Childcare is about reform, not welfare

It’s all about getting well-qualified women back into the workforce, not a means-tested handout.

 With the release of the government’s childcare policy in response to Labor’s policy announced in last year’s budget reply, the analysis will quickly turn to which is better for working families. But it’s the reform dimension that matters most for the nation’s future.

While well-off blokes complain about their top marginal tax rate of 47 per cent, KPMG analysis https://assets.kpmg/content/dam/kpmg/au/pdf/2019/case-for-further-investment-in-child-care-subsidy-october-2019.pdf reveals that under the current system mothers face workforce disincentive rates of anywhere between 75 per cent and 120 per cent.

It’s these punishing workforce disincentives that are holding back women’s participation in the workforce and the productivity gains they would deliver to the nation.

Both the Coalition’s and Labor’s policies reduce these disincentives, the Coalition’s policy for 268,000 mothers and Labor’s for more than one million mothers.

The Coalition’s policy abolishes the childcare subsidy annual cap for high-income households, which is a good move that improves work incentives for 18,000 mothers. Labor’s policy removes the cap for all mothers.

The Coalition’s policy applies only for families who have two or more children under the age of five in childcare whereas Labor’s applies to families with one or more children in childcare.

On the other hand, the Coalition’s policy increases the maximum subsidy to 95 per cent whereas Labor’s increases it to 90 per cent.

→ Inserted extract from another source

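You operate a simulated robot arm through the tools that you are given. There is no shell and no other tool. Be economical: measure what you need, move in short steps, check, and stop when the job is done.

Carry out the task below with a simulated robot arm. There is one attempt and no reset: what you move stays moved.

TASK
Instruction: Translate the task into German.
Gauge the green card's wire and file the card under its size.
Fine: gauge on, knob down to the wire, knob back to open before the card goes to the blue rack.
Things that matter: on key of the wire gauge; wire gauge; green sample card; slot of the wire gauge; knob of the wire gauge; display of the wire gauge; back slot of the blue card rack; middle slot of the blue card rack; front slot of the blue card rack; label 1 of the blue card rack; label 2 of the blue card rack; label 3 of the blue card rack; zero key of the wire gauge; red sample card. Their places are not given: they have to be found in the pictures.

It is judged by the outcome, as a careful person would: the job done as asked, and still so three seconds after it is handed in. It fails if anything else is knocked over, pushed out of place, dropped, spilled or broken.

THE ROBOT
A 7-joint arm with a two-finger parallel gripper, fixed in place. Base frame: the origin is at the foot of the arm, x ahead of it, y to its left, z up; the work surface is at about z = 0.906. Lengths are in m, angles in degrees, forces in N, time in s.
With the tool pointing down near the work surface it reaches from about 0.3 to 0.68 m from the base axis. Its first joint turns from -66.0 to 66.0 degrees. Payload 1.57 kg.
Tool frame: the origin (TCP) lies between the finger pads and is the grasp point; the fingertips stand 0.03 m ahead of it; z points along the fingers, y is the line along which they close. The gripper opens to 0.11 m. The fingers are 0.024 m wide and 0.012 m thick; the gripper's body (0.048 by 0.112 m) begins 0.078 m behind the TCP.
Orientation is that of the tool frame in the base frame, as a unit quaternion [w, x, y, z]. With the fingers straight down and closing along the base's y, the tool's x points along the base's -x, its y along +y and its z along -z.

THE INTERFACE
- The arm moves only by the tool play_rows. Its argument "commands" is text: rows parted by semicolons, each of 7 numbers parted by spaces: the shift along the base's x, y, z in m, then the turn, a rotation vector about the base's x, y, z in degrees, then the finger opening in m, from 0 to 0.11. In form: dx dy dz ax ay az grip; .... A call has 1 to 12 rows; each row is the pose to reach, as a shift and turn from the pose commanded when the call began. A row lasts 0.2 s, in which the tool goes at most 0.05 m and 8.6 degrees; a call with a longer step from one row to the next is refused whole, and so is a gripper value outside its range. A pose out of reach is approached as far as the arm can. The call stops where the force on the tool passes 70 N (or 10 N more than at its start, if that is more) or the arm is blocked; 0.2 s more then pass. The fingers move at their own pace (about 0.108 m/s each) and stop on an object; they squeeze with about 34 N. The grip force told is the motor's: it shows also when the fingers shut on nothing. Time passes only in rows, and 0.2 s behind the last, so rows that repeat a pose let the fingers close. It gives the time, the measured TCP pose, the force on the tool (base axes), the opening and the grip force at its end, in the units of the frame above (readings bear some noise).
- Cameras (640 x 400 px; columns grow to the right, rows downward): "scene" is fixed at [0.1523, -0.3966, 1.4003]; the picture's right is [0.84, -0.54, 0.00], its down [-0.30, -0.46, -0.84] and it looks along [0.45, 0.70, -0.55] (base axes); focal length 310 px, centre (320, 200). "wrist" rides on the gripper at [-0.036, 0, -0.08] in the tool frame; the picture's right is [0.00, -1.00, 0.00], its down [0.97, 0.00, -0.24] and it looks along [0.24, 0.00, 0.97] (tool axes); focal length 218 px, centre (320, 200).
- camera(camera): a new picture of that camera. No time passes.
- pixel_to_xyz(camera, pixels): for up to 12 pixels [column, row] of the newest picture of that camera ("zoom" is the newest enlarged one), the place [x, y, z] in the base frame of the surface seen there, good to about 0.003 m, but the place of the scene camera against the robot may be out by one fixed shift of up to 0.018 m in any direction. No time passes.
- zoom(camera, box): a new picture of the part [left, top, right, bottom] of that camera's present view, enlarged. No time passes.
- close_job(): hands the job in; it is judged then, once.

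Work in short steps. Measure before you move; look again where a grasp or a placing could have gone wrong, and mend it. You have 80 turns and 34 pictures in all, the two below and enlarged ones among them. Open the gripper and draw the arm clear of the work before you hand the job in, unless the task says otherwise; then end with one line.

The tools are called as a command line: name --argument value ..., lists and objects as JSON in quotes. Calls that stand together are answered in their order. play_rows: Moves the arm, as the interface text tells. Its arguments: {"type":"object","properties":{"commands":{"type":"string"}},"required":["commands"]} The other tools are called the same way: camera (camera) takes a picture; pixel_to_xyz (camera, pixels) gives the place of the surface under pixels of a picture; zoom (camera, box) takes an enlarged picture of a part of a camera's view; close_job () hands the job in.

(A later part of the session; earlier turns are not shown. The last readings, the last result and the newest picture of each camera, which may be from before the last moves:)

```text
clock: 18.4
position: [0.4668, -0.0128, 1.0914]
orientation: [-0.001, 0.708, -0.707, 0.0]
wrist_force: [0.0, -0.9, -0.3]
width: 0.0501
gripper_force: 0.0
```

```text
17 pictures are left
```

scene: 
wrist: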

The time mothers spend out of the workforce explains much of the gap between women and men in pay, income and superannuation payouts.

These gaps are not closing fast under existing policy settings. Based on the recent rates of reduction in the gender pay gap, still at 20 per cent, it will take until 2046 for it to be eliminated.

As a society, we need to recognise that we undervalue the unpaid work of women – having babies, caring for children in their infancy, doing housework and looking after elderly parents.

Women should not be treated as inferiors in the paid workforce simply because they have wombs.

We encourage women to obtain a good education, so much so that 58 per cent of students in higher education nowadays are women, but then we punish mothers for working more than three days per week.

And when women take Commonwealth paid parental leave, we deny them superannuation contributions, ensuring the gender superannuation gap remains wide open.

It need not be this way. While Labor’s and the Coalition’s childcare policies are moves in the right direction, the ultimate reform is a shift to universality.

A universal system would boost GDP by twice the budgetary cost.

That’s because the women who are being held back by the current system are, on average, younger and better skilled than the general population.

By choosing to work more hours, unimpeded by high workforce disincentive rates, these young, skilled women would boost both workforce participation and national productivity.

No one questions the universal availability of state-run schooling of Australian children. If wealthy parents want to send their children to a state-run school free of charge they’d be perfectly entitled to do so.

Yet if the child is four years old, not five, we apply means tests to working mothers based not just on their incomes but on those of their partners as well.

Neither Medicare nor the NDIS is means tested. Neither are state school or university education a handout. So why is childcare support still considered a welfare payment bestowed on women through the benevolence of a paternal government?

Labor’s budget reply announcement envisaged a move to universality over time. The Coalition’s policy is still based on the philosophy that the childcare subsidy is welfare, the government having criticised Labor’s policy for delivering substantial benefits to high-income households https://www.afr.com/politics/federal/morrison-attacks-labor-s-childcare-policy-as-too-generous-for-the-rich-20201009-p563k9

Only by moving over time to a universal childcare subsidy can we expect to see the full potential of working mothers being unlocked for the economy, unhindered by high workforce disincentives.

Craig Emerson is managing director of Emerson Economics, a distinguished fellow at the ANU, director the APEC Study Centre at RMIT and adjunct professor at Victoria University’s College of Business.